Strip the pictures and reproduce the rest of the listing exactly.

> **DATASET EXCERPT**:
-- START --
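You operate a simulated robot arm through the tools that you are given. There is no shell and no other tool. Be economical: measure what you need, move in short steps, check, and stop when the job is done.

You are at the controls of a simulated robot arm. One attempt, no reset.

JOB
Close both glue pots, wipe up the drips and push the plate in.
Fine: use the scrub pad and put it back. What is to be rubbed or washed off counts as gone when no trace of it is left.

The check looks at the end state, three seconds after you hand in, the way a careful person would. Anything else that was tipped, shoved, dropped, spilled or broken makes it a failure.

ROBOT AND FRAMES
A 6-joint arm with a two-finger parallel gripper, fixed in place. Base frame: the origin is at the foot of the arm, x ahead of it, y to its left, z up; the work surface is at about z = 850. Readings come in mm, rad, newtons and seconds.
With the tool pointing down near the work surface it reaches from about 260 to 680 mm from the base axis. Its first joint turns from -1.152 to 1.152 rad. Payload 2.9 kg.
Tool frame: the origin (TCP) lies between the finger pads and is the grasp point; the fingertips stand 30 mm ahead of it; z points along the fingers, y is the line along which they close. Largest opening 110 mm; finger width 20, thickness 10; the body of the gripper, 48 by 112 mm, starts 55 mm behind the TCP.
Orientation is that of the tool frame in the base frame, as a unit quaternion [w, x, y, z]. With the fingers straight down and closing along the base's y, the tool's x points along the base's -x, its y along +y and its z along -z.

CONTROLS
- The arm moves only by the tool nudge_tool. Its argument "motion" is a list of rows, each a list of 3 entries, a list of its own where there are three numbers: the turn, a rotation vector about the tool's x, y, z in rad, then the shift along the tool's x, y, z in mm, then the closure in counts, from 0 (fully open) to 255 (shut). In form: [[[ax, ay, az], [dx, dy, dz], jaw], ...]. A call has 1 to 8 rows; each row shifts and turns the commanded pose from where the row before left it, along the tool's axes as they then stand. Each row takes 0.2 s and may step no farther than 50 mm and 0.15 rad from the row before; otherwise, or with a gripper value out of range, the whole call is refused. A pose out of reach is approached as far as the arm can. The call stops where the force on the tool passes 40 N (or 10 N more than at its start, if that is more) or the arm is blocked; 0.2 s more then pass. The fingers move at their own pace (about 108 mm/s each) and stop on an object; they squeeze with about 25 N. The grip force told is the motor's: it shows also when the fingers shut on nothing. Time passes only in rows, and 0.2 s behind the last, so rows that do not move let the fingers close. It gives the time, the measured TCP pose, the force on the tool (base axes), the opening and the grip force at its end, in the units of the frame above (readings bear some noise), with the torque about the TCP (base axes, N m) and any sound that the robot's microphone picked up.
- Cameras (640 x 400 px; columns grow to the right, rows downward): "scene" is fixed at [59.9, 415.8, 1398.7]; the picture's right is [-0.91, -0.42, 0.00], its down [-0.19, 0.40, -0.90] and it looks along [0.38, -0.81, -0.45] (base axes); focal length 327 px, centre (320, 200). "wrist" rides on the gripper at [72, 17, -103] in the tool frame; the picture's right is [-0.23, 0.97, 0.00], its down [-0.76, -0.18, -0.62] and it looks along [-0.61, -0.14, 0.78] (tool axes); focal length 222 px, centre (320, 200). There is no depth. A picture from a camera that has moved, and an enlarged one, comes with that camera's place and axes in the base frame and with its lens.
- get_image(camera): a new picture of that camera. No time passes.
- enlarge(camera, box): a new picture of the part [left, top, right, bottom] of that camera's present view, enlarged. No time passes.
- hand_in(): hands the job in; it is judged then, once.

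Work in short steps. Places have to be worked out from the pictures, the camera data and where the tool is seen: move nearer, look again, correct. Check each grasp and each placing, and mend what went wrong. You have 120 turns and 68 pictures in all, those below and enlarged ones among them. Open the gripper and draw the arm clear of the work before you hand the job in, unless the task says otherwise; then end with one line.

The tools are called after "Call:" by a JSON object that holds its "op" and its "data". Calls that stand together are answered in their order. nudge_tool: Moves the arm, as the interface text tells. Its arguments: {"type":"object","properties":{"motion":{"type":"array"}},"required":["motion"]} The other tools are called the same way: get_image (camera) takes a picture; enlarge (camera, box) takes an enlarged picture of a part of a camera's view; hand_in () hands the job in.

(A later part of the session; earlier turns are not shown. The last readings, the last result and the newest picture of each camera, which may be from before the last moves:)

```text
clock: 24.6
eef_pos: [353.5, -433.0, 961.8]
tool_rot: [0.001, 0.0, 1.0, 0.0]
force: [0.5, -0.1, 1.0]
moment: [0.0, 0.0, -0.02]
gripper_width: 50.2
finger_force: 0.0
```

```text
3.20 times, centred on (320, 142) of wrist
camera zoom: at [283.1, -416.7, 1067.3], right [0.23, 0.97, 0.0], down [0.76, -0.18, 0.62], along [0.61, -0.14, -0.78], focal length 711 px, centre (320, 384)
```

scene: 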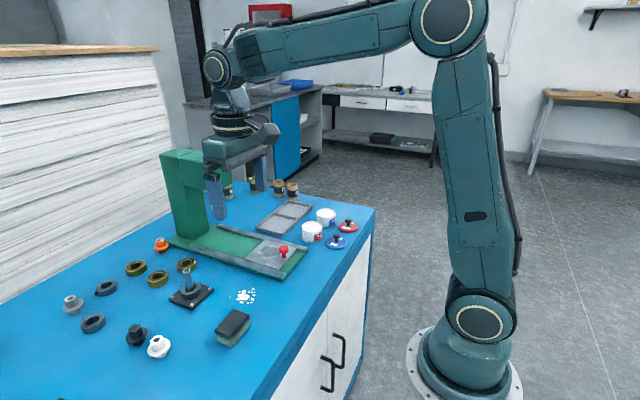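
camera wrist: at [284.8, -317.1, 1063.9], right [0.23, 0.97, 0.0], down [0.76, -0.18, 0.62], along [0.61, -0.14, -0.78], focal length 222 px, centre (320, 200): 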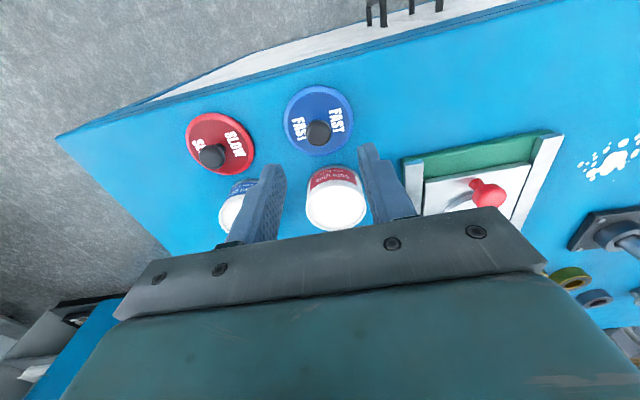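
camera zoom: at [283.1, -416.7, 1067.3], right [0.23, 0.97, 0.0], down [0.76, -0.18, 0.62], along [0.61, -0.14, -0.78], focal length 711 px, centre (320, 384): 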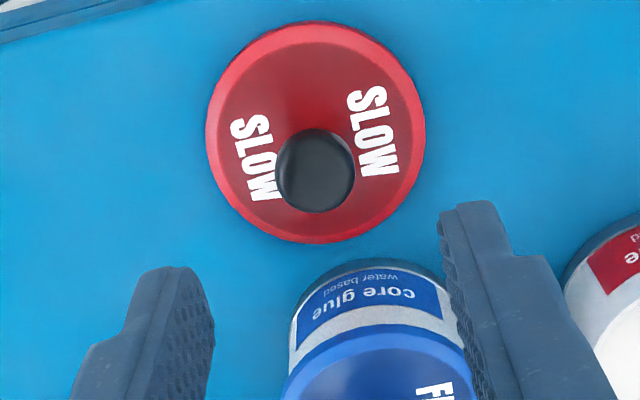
-- END --
> **OUTPUT FOR THIS TASK**:
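You operate a simulated robot arm through the tools that you are given. There is no shell and no other tool. Be economical: measure what you need, move in short steps, check, and stop when the job is done.

You are at the controls of a simulated robot arm. One attempt, no reset.

JOB
Close both glue pots, wipe up the drips and push the plate in.
Fine: use the scrub pad and put it back. What is to be rubbed or washed off counts as gone when no trace of it is left.

The check looks at the end state, three seconds after you hand in, the way a careful person would. Anything else that was tipped, shoved, dropped, spilled or broken makes it a failure.

ROBOT AND FRAMES
A 6-joint arm with a two-finger parallel gripper, fixed in place. Base frame: the origin is at the foot of the arm, x ahead of it, y to its left, z up; the work surface is at about z = 850. Readings come in mm, rad, newtons and seconds.
With the tool pointing down near the work surface it reaches from about 260 to 680 mm from the base axis. Its first joint turns from -1.152 to 1.152 rad. Payload 2.9 kg.
Tool frame: the origin (TCP) lies between the finger pads and is the grasp point; the fingertips stand 30 mm ahead of it; z points along the fingers, y is the line along which they close. Largest opening 110 mm; finger width 20, thickness 10; the body of the gripper, 48 by 112 mm, starts 55 mm behind the TCP.
Orientation is that of the tool frame in the base frame, as a unit quaternion [w, x, y, z]. With the fingers straight down and closing along the base's y, the tool's x points along the base's -x, its y along +y and its z along -z.

CONTROLS
- The arm moves only by the tool nudge_tool. Its argument "motion" is a list of rows, each a list of 3 entries, a list of its own where there are three numbers: the turn, a rotation vector about the tool's x, y, z in rad, then the shift along the tool's x, y, z in mm, then the closure in counts, from 0 (fully open) to 255 (shut). In form: [[[ax, ay, az], [dx, dy, dz], jaw], ...]. A call has 1 to 8 rows; each row shifts and turns the commanded pose from where the row before left it, along the tool's axes as they then stand. Each row takes 0.2 s and may step no farther than 50 mm and 0.15 rad from the row before; otherwise, or with a gripper value out of range, the whole call is refused. A pose out of reach is approached as far as the arm can. The call stops where the force on the tool passes 40 N (or 10 N more than at its start, if that is more) or the arm is blocked; 0.2 s more then pass. The fingers move at their own pace (about 108 mm/s each) and stop on an object; they squeeze with about 25 N. The grip force told is the motor's: it shows also when the fingers shut on nothing. Time passes only in rows, and 0.2 s behind the last, so rows that do not move let the fingers close. It gives the time, the measured TCP pose, the force on the tool (base axes), the opening and the grip force at its end, in the units of the frame above (readings bear some noise), with the torque about the TCP (base axes, N m) and any sound that the robot's microphone picked up.
- Cameras (640 x 400 px; columns grow to the right, rows downward): "scene" is fixed at [59.9, 415.8, 1398.7]; the picture's right is [-0.91, -0.42, 0.00], its down [-0.19, 0.40, -0.90] and it looks along [0.38, -0.81, -0.45] (base axes); focal length 327 px, centre (320, 200). "wrist" rides on the gripper at [72, 17, -103] in the tool frame; the picture's right is [-0.23, 0.97, 0.00], its down [-0.76, -0.18, -0.62] and it looks along [-0.61, -0.14, 0.78] (tool axes); focal length 222 px, centre (320, 200). There is no depth. A picture from a camera that has moved, and an enlarged one, comes with that camera's place and axes in the base frame and with its lens.
- get_image(camera): a new picture of that camera. No time passes.
- enlarge(camera, box): a new picture of the part [left, top, right, bottom] of that camera's present view, enlarged. No time passes.
- hand_in(): hands the job in; it is judged then, once.

Work in short steps. Places have to be worked out from the pictures, the camera data and where the tool is seen: move nearer, look again, correct. Check each grasp and each placing, and mend what went wrong. You have 120 turns and 68 pictures in all, those below and enlarged ones among them. Open the gripper and draw the arm clear of the work before you hand the job in, unless the task says otherwise; then end with one line.

The tools are called after "Call:" by a JSON object that holds its "op" and its "data". Calls that stand together are answered in their order. nudge_tool: Moves the arm, as the interface text tells. Its arguments: {"type":"object","properties":{"motion":{"type":"array"}},"required":["motion"]} The other tools are called the same way: get_image (camera) takes a picture; enlarge (camera, box) takes an enlarged picture of a part of a camera's view; hand_in () hands the job in.

(A later part of the session; earlier turns are not shown. The last readings, the last result and the newest picture of each camera, which may be from before the last moves:)

```text
clock: 24.6
eef_pos: [353.5, -433.0, 961.8]
tool_rot: [0.001, 0.0, 1.0, 0.0]
force: [0.5, -0.1, 1.0]
moment: [0.0, 0.0, -0.02]
gripper_width: 50.2
finger_force: 0.0
```

```text
3.20 times, centred on (320, 142) of wrist
camera zoom: at [283.1, -416.7, 1067.3], right [0.23, 0.97, 0.0], down [0.76, -0.18, 0.62], along [0.61, -0.14, -0.78], focal length 711 px, centre (320, 384)
```

scene: 
camera wrist: at [284.8, -317.1, 1063.9], right [0.23, 0.97, 0.0], down [0.76, -0.18, 0.62], along [0.61, -0.14, -0.78], focal length 222 px, centre (320, 200): 
camera zoom: at [283.1, -416.7, 1067.3], right [0.23, 0.97, 0.0], down [0.76, -0.18, 0.62], along [0.61, -0.14, -0.78], focal length 711 px, centre (320, 384): 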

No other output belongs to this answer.